Na wielu nagraniach widać i słychać, jak okrzyki pełne nienawiści nasycone wulgaryzmami sąsiadują bezpośrednio ze skandowanym chóralnie hasłem „Bóg, honor, ojczyzna”. I nie jest w tej chwili najważniejsze, czy agresja słowna przerodziła się w czynną. Ta słowna wystarcza. Choć o jednej formie przemocy fizycznej napiszę, bo jest znamienna. Piotr Sikora w swoim tekście „Jezus w Białymstoku” pisze o lecących w uczestników Marszu Równości butelkach z moczem.

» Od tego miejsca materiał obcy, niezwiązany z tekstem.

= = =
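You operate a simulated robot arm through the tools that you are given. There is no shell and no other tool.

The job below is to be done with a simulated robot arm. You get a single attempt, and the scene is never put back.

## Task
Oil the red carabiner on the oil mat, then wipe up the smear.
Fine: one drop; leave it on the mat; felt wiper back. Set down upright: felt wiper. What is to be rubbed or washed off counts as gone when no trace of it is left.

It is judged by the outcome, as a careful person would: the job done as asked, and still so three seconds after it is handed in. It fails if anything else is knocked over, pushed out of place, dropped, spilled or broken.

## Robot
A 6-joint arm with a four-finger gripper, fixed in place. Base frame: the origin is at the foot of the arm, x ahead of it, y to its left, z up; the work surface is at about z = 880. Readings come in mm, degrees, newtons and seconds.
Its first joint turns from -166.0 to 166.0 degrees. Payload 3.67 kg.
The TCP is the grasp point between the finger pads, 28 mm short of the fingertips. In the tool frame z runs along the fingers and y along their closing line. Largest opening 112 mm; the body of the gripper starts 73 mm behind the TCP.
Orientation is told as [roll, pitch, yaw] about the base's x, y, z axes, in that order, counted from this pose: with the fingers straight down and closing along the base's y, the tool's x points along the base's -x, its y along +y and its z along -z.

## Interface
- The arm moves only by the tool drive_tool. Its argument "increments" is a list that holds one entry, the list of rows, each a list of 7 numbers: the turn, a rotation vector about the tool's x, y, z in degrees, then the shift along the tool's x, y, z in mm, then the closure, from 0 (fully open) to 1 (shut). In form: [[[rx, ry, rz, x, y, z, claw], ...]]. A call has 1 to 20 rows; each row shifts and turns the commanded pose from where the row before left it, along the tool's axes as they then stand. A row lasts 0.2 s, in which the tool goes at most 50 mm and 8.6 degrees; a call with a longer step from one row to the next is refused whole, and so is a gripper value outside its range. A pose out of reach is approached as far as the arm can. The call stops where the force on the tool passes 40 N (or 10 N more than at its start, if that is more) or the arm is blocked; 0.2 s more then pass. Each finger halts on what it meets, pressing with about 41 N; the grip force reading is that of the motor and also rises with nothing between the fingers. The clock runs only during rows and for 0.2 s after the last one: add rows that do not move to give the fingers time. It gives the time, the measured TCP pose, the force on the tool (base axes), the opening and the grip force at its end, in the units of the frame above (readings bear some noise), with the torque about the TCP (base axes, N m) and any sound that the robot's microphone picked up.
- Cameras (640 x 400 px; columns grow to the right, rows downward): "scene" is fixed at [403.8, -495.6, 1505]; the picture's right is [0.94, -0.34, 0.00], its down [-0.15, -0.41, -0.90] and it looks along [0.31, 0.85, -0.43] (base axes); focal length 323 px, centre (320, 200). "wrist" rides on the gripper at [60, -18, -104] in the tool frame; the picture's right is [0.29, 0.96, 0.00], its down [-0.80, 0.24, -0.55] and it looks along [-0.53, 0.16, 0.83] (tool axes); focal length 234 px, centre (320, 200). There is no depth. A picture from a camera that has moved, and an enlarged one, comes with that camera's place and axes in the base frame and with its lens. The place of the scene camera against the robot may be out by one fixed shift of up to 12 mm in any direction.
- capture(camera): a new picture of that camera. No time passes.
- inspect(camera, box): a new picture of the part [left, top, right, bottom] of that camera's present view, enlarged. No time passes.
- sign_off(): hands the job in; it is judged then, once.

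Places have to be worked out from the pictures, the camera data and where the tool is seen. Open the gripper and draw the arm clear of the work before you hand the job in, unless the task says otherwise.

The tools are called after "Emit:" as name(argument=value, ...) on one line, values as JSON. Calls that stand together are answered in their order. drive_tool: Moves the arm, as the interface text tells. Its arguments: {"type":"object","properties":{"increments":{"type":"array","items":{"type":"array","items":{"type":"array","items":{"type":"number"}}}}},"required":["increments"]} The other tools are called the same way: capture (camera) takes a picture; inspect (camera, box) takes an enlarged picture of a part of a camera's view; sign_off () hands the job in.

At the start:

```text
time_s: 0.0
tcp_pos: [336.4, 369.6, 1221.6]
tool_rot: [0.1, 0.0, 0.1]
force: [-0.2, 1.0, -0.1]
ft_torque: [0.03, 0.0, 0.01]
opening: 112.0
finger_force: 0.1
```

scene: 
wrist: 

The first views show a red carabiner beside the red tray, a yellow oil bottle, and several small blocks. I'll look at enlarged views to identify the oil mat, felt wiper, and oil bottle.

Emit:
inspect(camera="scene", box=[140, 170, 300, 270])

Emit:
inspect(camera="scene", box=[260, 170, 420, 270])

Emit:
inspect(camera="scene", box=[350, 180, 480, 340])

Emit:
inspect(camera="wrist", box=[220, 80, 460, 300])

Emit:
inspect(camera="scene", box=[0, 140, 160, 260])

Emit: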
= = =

Wspominam o tym, bo jednym z bardziej kontrowersyjnych dzieł sztuki jest „Piss Christ” Andresa Serrano – fotografia krucyfiksu zanurzonego w moczu. O kontrowersjach wokół tego dzieła pisałem szeroko w „Bluźnierstwie”. Wielu broni wartości artystycznych i – nazwijmy to – publicystycznych walorów tego dzieła. Mnie ono odrzuca. Nie akceptuję tego sposobu uprawiania sztuki, która ma – w moim odczuciu – cel jedynie w przekraczaniu granicy sacrum i profanum. Żywi się transgresją i jest zamierzoną profanacją. Jednak jest to „tylko” sztuka, to „tylko” fotografia, o której wartości można dyskutować.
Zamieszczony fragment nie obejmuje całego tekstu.